**WORK TO BE COMPLETED**
Reproduce the listing verbatim. Give them as a JSON list of strings, one for each line, with blank lines left out.
—————
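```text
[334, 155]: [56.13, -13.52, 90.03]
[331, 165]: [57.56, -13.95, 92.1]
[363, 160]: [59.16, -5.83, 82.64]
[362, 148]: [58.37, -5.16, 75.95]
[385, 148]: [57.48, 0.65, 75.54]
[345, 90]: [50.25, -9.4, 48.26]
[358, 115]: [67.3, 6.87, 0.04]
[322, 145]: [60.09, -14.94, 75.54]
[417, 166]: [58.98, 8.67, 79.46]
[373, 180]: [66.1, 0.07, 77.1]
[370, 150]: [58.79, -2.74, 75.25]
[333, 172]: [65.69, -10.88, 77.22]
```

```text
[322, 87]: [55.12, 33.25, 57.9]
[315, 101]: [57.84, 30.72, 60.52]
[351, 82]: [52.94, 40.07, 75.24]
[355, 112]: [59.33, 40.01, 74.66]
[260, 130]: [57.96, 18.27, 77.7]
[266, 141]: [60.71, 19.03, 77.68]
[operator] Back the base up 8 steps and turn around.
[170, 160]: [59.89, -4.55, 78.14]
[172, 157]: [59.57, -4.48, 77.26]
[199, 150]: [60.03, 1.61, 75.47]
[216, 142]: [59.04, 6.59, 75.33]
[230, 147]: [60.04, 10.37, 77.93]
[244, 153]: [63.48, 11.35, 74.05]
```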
—————
**COMPLETE OUTPUT**
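[
  "```text",
  "[334, 155]: [56.13, -13.52, 90.03]",
  "[331, 165]: [57.56, -13.95, 92.1]",
  "[363, 160]: [59.16, -5.83, 82.64]",
  "[362, 148]: [58.37, -5.16, 75.95]",
  "[385, 148]: [57.48, 0.65, 75.54]",
  "[345, 90]: [50.25, -9.4, 48.26]",
  "[358, 115]: [67.3, 6.87, 0.04]",
  "[322, 145]: [60.09, -14.94, 75.54]",
  "[417, 166]: [58.98, 8.67, 79.46]",
  "[373, 180]: [66.1, 0.07, 77.1]",
  "[370, 150]: [58.79, -2.74, 75.25]",
  "[333, 172]: [65.69, -10.88, 77.22]",
  "```",
  "```text",
  "[322, 87]: [55.12, 33.25, 57.9]",
  "[315, 101]: [57.84, 30.72, 60.52]",
  "[351, 82]: [52.94, 40.07, 75.24]",
  "[355, 112]: [59.33, 40.01, 74.66]",
  "[260, 130]: [57.96, 18.27, 77.7]",
  "[266, 141]: [60.71, 19.03, 77.68]",
  "[operator] Back the base up 8 steps and turn around.",
  "[170, 160]: [59.89, -4.55, 78.14]",
  "[172, 157]: [59.57, -4.48, 77.26]",
  "[199, 150]: [60.03, 1.61, 75.47]",
  "[216, 142]: [59.04, 6.59, 75.33]",
  "[230, 147]: [60.04, 10.37, 77.93]",
  "[244, 153]: [63.48, 11.35, 74.05]",
  "```"
]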